RIO DE JANEIRO - It's a tale of the two World Cups - one on a field and one playing out on this country's streets.

As Brazilians raise the curtain this week on what's arguably the world's most popular sporting event, the country's fervent love of soccer is butting up against public anger over charges of wasteful spending, corruption, traffic jams, strikes and a litany of other complaints.

After enduring a year of anti-government protests that tied up roads and strikes that paralyzed public transport, schools, and other services, many exhausted Brazilians finally are preparing to cheer on their beloved team, though in what may be the flattest pre-Cup climate they've yet seen.

On a dark, rain-soaked street in Rio's Copacabana neighborhood, Francisco Nascimento climbed a rickety wooden ladder to hang plastic streamers in the colors of Brazil's national flag.

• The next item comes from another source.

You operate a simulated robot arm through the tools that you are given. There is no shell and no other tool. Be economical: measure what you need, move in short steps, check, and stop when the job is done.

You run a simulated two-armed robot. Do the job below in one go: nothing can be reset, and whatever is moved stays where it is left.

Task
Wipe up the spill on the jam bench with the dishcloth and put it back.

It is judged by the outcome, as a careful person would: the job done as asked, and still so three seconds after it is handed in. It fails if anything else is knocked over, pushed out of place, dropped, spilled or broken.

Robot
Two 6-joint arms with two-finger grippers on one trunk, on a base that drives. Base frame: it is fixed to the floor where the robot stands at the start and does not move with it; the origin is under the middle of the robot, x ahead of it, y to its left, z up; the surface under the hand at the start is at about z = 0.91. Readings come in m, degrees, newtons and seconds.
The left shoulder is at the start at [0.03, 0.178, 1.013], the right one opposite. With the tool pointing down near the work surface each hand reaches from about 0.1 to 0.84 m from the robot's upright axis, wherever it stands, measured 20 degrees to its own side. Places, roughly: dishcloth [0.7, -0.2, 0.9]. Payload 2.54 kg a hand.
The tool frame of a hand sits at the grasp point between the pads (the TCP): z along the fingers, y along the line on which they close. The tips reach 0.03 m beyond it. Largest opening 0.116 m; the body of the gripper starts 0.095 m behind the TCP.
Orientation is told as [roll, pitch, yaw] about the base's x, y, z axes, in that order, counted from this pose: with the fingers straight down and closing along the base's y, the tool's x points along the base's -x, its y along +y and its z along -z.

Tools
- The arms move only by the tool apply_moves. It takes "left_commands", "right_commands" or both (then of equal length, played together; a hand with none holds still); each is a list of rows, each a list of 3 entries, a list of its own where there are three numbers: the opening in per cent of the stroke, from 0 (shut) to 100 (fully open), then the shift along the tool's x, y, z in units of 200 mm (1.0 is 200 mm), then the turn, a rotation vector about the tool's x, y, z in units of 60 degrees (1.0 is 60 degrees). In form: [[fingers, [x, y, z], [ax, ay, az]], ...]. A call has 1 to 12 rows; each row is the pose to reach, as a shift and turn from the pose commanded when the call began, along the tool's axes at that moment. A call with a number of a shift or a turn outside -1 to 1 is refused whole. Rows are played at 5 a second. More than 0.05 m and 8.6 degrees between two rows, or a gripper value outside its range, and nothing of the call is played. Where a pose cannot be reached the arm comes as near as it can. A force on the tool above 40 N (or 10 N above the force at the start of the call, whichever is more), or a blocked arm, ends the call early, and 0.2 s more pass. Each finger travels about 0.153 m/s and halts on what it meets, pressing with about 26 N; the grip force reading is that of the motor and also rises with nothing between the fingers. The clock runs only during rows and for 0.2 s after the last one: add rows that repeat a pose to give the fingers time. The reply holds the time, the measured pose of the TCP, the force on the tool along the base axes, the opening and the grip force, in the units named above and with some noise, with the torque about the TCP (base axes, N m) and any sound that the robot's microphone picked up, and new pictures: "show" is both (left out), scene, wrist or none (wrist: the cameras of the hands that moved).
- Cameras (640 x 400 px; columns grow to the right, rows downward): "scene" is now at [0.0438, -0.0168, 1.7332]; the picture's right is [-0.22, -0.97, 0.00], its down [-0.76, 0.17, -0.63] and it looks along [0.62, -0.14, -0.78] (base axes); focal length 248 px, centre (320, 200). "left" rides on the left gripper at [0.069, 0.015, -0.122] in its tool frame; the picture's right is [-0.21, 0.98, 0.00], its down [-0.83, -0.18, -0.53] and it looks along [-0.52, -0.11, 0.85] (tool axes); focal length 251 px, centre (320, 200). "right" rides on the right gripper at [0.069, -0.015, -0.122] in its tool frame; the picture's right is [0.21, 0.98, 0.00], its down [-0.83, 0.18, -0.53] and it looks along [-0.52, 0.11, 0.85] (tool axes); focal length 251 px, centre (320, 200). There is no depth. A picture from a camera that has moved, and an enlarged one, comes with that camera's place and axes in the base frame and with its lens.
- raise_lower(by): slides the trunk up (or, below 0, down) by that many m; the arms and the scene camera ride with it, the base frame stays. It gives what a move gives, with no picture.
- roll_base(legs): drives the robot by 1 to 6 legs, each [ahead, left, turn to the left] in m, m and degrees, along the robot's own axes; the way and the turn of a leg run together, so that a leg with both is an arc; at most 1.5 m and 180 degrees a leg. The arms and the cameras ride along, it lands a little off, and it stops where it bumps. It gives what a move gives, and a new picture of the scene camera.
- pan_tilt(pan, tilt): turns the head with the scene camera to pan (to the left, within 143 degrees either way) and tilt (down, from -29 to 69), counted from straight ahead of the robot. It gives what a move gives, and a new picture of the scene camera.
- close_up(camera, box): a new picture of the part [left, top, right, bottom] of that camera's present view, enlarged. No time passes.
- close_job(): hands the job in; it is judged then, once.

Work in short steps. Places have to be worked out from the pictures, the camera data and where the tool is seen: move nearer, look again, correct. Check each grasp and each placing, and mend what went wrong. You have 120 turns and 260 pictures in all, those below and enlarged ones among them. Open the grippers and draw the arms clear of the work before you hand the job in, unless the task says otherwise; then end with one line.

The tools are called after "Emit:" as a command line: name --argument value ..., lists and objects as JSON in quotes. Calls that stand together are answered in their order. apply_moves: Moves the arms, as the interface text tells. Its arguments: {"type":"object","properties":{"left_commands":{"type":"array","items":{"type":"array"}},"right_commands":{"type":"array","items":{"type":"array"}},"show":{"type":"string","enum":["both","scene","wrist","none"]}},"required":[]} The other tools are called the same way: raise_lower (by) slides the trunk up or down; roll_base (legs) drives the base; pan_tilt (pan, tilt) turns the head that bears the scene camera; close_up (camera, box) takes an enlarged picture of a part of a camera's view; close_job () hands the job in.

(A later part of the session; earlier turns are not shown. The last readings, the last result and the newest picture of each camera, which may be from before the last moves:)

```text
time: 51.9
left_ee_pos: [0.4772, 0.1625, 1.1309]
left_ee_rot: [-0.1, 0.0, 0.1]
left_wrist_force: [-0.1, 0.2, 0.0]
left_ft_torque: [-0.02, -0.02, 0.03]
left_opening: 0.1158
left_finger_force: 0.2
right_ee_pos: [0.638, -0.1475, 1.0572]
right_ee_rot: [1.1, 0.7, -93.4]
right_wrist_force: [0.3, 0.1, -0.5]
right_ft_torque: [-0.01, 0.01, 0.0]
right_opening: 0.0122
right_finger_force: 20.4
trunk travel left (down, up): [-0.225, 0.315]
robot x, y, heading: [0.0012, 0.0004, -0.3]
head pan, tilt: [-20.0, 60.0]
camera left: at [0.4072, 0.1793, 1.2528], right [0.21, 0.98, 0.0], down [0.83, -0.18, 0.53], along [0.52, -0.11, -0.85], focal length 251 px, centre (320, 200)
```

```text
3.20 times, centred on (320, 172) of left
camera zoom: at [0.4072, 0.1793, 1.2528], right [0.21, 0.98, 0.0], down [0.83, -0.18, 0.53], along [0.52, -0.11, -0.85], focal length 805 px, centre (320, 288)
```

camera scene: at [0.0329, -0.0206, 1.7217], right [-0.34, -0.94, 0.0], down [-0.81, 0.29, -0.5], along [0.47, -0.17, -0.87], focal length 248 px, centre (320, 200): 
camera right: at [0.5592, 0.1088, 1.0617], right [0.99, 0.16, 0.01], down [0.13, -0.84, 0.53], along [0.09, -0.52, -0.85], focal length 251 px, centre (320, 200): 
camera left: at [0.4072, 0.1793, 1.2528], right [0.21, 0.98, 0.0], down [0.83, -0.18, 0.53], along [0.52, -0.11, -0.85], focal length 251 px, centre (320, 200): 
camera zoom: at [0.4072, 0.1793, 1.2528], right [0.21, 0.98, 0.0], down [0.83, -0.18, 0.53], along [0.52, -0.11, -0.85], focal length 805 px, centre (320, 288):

With only a few days to go before the Cup's opening match, Nascimento was running out of time to repeat the ritual he's completed for every World Cup since 1982.

"I started putting the decorations up really late this year, I can't say why. Normally I would have done this a month earlier," Nascimento said. "Still, I feel a responsibility to show the world our pride, even if it's just these little streamers.

"Brazil's struggles, our frustration with politicians, have dampened excitement, and that anger won't go away. But I don't know anybody who isn't praying for our team to show its grit, to show our swagger, and win this Cup."

Anticipation is building over the tournaments' expected drama: Will boy wonder Neymar help Brazil avenge its haunting 1950 Cup loss in Maracana? Will Lionel Messi finally lead Argentina to glory on its archrival's home turf? Or will an underdog team emerge to captivate the world's imagination?

But on the Cup's eve and with great hopes that Brazil's team will win its sixth world title, surely attention will focus on the soccer and not on the street?

"There is certainly a mood of 'we've already paid for the party so we might as well enjoy it,"' said Juca Kfouri, one of Brazil's best-known sports commentators. "But there is also the feeling that a lot of people are ashamed. They're ashamed to wear the Brazil jersey or put a Brazilian flag in their window because of the protests, because they don't want to be associated with the exorbitant spending on the Cup."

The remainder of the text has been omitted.